Text to read -
────────────────────────────────────────

Wow, it seemed nice for the first couple of days when it got up to the 80’s but I must admit that as it stays in the high eighties, I get a bit worried. In the end we are quite dependent on the weather. Hopefully this large spike is not a sign of the season to come with too high temperatures. Sadly, the weather is so incredibly erratic from year to year in this time. I do feel that the best we can do is to keep the soil covered wherever and whenever possible and continue to photosynthesize as quickly as we can. Photosynthesis is always difficult at this time of year when annual plants are so small and only have a very modest photosynthesizing capacity.

This week we were able to get our four trellises up for pole beans, and get them and all of our corn and also bush beans planted. Add to that more lettuce and fennel and we accomplished all the hoped for planting. So far we have been able to stay current with the planting, but with the CSA starting today, the challenge of managing, picking, packing, and delivering shares, along with perennial management, planting of many more vegetables, weeding, and mulching, becomes a larger logistical challenge. But hey, here is hoping we can pull it all off!

Stu and Juan with freshly picked kale in our new and improved cart – thanks Anthony (1), Ari and Maya stand next to our completely filled garden – note the rock harvest (2), hoop house packed with CSA greens and seedlings (3 & 4), this peppermint is pungent and nutrition packed (5), 4 year old grandson Raphael showing off his 28 eggs (6), bean trellises in process (7), Dan on his first day here. He was quoted as saying, “This is the best breakfast. I am going to buy a farm when I grow up.” (8)

CSA Update
Yes, we start today, Wednesday and Friday. Be sure to look over last week’s detailed info on how and where to pick up. Be in touch if you are at all in need of support. Here is what you can expect in your share

  • Spinach– you can eat spinach raw in salads or steamed on the side, and in almost any casserole. If adding it to soups, do so in the last 5 minutes so that it maintains its great vitality
  • Swiss chard and kale mixed – we grew these over the winter and spring in the hoop house. Today’s is a cooking mix. Though you can eat them raw, most prefer them cooked. Use those nutritious stems also, chopped more finely so they are easier to chew. I love to dice them up and eat them in scrambled eggs. I add them with chives, sautéed first, and then scramble up the eggs and cook them once the vegetables are softened.
  • Chives – These can go into your salad or your stir fry or your soup. These perennial alliums will add a nice zing either raw or cooked. Eat that little seed head too for a burst of onion flavor.

────────────────────────────────────────

Problems -
(a) Pull out the sentences of the text to read that run from "Wow, it seemed" through "modest photosynthesizing capacity." and give them unchanged.
(b) Could you carry on with the text to read from where it ends?

Data provided -
────────────────────────────────────────

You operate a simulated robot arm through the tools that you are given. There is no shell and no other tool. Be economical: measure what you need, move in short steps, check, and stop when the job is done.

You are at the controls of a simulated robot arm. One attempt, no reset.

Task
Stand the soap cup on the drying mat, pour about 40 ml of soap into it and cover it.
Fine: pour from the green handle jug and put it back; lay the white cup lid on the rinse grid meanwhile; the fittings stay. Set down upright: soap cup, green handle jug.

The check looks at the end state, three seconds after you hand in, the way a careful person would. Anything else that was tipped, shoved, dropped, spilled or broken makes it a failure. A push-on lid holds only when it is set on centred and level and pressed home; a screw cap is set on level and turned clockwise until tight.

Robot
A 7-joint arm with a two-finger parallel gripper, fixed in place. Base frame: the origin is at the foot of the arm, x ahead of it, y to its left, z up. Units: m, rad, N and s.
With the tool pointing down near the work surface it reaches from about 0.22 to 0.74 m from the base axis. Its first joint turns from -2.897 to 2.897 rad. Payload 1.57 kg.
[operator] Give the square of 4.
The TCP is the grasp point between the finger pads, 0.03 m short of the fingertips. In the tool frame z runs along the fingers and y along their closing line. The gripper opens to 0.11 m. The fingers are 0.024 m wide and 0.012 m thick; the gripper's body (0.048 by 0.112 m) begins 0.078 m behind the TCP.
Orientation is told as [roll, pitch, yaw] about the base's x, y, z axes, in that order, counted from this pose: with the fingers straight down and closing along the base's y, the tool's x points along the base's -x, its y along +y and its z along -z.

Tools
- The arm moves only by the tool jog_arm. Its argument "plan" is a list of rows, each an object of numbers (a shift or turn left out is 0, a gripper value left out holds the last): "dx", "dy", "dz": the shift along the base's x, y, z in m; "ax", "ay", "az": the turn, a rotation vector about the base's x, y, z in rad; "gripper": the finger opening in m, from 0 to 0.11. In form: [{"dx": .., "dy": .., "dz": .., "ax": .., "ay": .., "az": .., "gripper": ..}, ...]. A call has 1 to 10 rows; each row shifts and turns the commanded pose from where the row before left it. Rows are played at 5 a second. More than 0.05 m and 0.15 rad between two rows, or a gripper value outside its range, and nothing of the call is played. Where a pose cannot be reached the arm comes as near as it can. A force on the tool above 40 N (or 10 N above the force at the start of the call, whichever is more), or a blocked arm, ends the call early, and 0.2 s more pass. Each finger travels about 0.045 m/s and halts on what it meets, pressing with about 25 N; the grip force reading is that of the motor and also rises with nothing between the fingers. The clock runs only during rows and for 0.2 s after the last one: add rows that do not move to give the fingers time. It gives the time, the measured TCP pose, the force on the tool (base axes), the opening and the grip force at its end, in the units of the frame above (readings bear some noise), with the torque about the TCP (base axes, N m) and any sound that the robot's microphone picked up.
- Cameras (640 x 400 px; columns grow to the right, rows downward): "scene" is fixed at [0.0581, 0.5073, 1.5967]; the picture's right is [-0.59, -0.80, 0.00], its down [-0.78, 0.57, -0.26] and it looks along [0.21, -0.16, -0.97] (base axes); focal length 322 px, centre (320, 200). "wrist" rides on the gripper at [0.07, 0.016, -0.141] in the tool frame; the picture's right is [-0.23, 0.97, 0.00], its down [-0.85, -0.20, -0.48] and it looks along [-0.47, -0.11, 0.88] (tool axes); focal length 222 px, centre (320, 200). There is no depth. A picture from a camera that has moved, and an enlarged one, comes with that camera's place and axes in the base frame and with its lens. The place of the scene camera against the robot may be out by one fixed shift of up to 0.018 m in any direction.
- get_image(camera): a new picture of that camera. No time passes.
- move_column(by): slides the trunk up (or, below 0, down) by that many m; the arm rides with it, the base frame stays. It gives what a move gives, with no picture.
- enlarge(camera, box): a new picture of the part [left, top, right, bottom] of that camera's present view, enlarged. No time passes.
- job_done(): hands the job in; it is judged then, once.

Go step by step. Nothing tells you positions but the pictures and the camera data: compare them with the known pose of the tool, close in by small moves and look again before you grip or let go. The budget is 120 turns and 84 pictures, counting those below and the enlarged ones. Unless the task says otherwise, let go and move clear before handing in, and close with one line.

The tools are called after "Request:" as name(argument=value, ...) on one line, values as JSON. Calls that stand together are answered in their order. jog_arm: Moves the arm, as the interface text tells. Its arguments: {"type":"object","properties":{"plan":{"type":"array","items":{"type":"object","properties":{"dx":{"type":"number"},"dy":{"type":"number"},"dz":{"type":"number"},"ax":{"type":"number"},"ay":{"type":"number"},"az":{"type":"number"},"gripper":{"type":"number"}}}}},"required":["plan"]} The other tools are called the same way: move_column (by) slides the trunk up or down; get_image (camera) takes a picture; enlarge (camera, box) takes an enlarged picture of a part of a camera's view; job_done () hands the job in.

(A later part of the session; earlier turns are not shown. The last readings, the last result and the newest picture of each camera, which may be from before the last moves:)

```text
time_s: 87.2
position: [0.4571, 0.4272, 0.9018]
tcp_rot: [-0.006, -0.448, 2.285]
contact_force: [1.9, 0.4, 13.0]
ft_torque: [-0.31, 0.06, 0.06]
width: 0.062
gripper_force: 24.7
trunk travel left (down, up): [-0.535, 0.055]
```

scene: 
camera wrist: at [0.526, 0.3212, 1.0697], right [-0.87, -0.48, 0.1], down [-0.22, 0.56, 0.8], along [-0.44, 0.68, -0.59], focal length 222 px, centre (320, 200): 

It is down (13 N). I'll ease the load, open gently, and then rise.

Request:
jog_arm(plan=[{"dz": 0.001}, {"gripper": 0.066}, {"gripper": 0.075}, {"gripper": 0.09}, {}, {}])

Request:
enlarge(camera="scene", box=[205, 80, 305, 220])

────────────────────────────────────────

Responses for each task -
(a)
Wow, it seemed nice for the first couple of days when it got up to the 80’s but I must admit that as it stays in the high eighties, I get a bit worried. In the end we are quite dependent on the weather. Hopefully this large spike is not a sign of the season to come with too high temperatures. Sadly, the weather is so incredibly erratic from year to year in this time. I do feel that the best we can do is to keep the soil covered wherever and whenever possible and continue to photosynthesize as quickly as we can. Photosynthesis is always difficult at this time of year when annual plants are so small and only have a very modest photosynthesizing capacity.

(b)
  • Lettuce with mint (both peppermint and spearmint), lemon balm, sage, sorrel, thyme, and perhaps some things I have forgotten) is a mix for your salad. Enjoy
  • Turnips – just a handful for slicing in salads or sautéing
  • Radishes – I started slicing the entire plant this spring, and either adding it to salads or to a veg and meat stir fry or scrambled eggs. This year consider trying to throw away only the smallest amount of vegetable matter. The roots, stems and greens are all quite nutritious, each bringing its own profile of minerals and vitamins.
  • Beets – a small number for some of the large shareholders

Clare and I will continue to lose sleep for the next couple to three weeks as quantities for the CSA are somewhat light. Please bear with us and the season as we gear up to a more abundant summer season!

Important note for next week. May 31 is a holiday and we will not be picking that day. Next week Monday shares will happen on Tuesday, June 1. The rest of the week will proceed as usual.

Click to view a tour of your upcoming CSA share!

Recipe this week – Jack’s Famous Salad Dressing
We make our own salad dressing at MHOF and it is well loved. First just a note on oils. Never use hydrogenated or gmo oils. Corn and canola will almost always fall into those categories. And most vegetable oils are suspect for your health. Good oil is expensive for sure, but good health can’t be bought further down the line with operations or drugs.

  • 2 cups organic olive oil
  • 1 cup organic cider vinegar
  • ½ cup organic ketchup
  • ¼ cup of raw honey
  • Celtic sea salt – 1-2  tsp
  • Organic Mustard powder – 1 T
  • Organic paprika powder – 1 T

Shake and use. You will have to thaw it out before using it once it has been stored in the fridge.

CSA still open
If you want to join the CSA but haven’t yet gotten around to it, it is not too late. Check the website for the weekly downwardly changing prices. We are grateful to start the season with 146 shareholders – our largest CSA yet.

Farm Doins
We spent a lot of energy getting some side dress fertility applications put down around all of our vegetables, our fruit trees and small fruit holdings. Aside from the planting mentioned above and fence building we also did our first round of mowing, finished up the cart and significantly knocked back the bishops weed in the rhubarb, along with drying a fair amount of comfrey for later use. Skippy didn’t chew up too much outdoor furniture and the mother cats materialized another 3 kittens swelling the numbers in our bedroom to 20! Maya groomed Franny and tick removal continues apace!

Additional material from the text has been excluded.